* **Directives**
1. Reproduce the wording of the page excerpt between "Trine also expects" and "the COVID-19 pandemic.", with both ends included.
2. Supply the part of the page excerpt that comes after its last sentence.

═══ Provided data ═══

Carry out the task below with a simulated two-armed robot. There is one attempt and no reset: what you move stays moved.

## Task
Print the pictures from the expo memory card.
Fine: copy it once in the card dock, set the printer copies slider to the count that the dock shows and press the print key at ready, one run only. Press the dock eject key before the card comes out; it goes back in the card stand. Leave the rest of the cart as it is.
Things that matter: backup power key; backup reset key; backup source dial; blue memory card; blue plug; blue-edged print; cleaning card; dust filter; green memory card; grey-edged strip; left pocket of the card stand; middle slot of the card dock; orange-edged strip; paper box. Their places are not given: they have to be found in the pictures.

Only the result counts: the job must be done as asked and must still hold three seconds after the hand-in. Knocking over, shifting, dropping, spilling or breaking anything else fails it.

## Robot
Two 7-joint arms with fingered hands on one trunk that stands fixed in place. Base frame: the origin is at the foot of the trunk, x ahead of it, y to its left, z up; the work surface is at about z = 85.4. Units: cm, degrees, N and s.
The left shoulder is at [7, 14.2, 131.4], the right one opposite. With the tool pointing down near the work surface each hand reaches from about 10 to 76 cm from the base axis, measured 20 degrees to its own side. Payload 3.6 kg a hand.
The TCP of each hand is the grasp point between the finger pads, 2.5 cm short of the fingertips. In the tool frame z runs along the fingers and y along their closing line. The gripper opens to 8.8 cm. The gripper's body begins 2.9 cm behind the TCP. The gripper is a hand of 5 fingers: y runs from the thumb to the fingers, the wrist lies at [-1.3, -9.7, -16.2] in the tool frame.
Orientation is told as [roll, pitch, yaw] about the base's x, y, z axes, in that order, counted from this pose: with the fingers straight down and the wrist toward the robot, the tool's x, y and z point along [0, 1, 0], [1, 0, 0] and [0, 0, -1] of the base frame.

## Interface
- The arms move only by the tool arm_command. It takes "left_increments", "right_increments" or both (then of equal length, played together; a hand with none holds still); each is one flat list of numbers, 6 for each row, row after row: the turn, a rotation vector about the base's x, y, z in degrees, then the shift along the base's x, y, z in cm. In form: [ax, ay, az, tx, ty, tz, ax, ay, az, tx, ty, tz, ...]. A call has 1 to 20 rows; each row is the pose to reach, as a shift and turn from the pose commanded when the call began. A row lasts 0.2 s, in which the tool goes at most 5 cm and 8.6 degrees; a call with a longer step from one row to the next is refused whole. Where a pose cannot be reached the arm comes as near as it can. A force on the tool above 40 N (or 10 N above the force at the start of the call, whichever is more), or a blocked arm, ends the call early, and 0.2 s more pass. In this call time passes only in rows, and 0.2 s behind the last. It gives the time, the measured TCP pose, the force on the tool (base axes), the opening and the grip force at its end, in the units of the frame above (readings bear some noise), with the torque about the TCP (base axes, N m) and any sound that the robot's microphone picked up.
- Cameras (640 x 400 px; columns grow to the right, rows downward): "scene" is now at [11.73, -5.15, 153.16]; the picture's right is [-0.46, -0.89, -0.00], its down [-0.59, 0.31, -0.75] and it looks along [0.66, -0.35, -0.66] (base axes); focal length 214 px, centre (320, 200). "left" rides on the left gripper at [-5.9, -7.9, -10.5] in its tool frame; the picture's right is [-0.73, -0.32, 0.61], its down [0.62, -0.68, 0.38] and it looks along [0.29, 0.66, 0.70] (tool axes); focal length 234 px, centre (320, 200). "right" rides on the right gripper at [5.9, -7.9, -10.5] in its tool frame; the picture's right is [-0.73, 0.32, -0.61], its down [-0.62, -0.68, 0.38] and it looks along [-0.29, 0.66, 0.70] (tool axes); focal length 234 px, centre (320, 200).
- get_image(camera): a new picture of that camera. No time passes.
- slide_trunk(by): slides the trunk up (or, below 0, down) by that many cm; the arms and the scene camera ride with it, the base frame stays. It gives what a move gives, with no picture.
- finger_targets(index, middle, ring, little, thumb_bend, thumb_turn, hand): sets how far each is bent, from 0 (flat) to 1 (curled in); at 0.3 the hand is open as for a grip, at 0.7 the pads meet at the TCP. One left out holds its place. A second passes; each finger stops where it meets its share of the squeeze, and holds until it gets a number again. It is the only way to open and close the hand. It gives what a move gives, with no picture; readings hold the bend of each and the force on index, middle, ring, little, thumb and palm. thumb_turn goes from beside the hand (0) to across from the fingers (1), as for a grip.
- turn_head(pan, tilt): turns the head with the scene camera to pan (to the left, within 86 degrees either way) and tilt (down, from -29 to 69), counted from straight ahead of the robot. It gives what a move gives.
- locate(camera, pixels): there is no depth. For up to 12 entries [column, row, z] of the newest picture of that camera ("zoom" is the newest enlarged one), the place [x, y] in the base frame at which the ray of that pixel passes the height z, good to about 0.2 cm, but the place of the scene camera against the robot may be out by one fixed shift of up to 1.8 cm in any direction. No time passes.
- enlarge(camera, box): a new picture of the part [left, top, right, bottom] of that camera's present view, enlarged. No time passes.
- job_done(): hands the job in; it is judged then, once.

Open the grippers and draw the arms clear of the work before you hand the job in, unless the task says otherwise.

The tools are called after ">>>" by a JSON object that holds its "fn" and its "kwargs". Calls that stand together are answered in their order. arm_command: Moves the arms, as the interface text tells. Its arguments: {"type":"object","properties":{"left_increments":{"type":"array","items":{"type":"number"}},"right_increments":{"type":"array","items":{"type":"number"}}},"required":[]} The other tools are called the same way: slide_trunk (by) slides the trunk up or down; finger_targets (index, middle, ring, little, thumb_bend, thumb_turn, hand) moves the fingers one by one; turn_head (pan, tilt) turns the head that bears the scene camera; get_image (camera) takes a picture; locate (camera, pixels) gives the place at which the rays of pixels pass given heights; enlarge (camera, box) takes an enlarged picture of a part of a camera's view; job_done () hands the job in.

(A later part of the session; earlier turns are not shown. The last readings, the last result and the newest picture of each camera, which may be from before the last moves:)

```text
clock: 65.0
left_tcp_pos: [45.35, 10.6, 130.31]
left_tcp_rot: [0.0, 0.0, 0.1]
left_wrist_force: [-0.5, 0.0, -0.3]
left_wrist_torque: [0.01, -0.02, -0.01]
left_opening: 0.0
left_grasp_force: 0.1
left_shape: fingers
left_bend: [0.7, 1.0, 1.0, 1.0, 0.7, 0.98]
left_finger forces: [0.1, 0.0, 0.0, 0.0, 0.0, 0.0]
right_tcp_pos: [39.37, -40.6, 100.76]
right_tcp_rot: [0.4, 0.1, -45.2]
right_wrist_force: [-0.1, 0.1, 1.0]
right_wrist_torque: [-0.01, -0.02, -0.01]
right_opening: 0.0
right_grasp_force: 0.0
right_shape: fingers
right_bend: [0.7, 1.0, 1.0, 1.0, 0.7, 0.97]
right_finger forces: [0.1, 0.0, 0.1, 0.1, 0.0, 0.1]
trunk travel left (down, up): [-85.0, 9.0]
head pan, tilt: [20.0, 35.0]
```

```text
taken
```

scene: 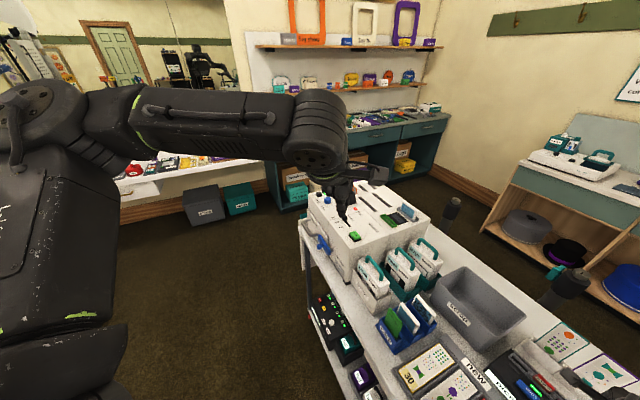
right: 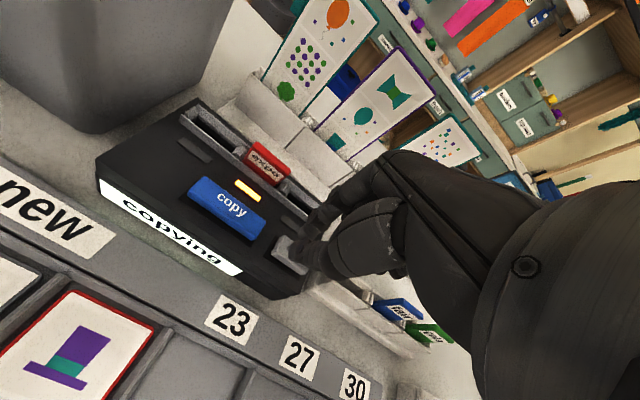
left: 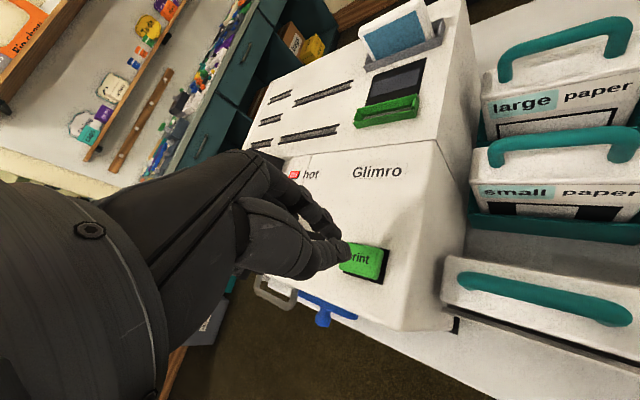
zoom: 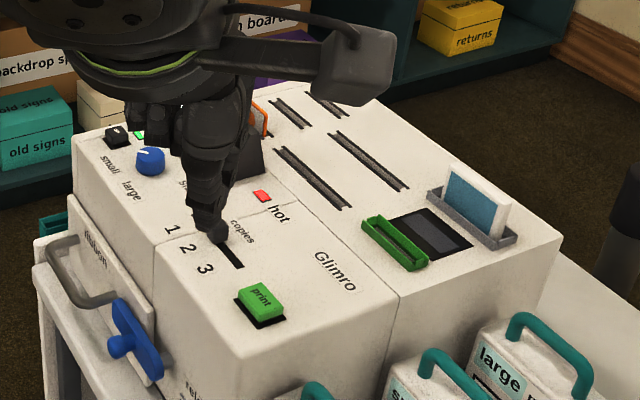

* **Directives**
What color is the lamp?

═══ Page excerpt ═══

ANGOLA, Ind. (WANE) — Despite predictions of a decline in higher education enrollment because of the coronavirus, Trine University is expecting a record high enrollment for the fall semester.
According to Earl D. Brooks II, Ph.D., Trine’s president, the university will welcome more than 700 new incoming students to its campus. This number includes incoming freshman and transfer students.
“It’s the highest it’s ever been,” said Brooks.
It’s also the highest residential population Trine has ever had, with more than 1,550 students living on campus, which is maximum capacity.
Trine has about 2,300 students on its main campus. It also will have more than 200 enrolled at its Fort Wayne Center for Health Sciences, and expects more than 2,000 students to participate in dual enrollment programs this fall.
Trine also expects more than 900 students to be enrolled in its College of Graduate and Professional Studies, which is expected to enroll more than 100 new international graduate students.
This high enrollment comes after Fitch Ratings Group released a report in June that estimated many colleges and universities will see enrollment declines of 5% to 20% this fall due to the impact of the COVID-19 pandemic.
Brooks attributes Trine’s success to a combination of the $160 million it invested to improving its facilities over the course of the last six or eight years, along with all of the programs it offers. He said a lot of the money went into improving on-campus housing, technology in classrooms and the athletic facilities.

═══

* **Responses by task**
1.
Trine also expects more than 900 students to be enrolled in its College of Graduate and Professional Studies, which is expected to enroll more than 100 new international graduate students.
This high enrollment comes after Fitch Ratings Group released a report in June that estimated many colleges and universities will see enrollment declines of 5% to 20% this fall due to the impact of the COVID-19 pandemic.

2.
“Another thing that contributed to incoming student recruitment success is the high retention rate,” said Brooks. “There was a significant increase in our retention from 76 to 84 percent.”
Trine started a mixture of in-person and online classes Monday.
“We went to planning and preparing since March to have students here on-campus in an open residential format,” said Brooks. “We went to a great extent to do proper social distancing and spacing in the classroom.”
Students are required to wear masks the entire time they are in university facilities, such as the classroom, besides their own dorm. There are Plexiglas shields to protect instructors.
If a student contracts COVID-19, Brooks said the individual student will have to isolate and quarantine themselves off-campus.
The university plans to report its final headcount of students in September.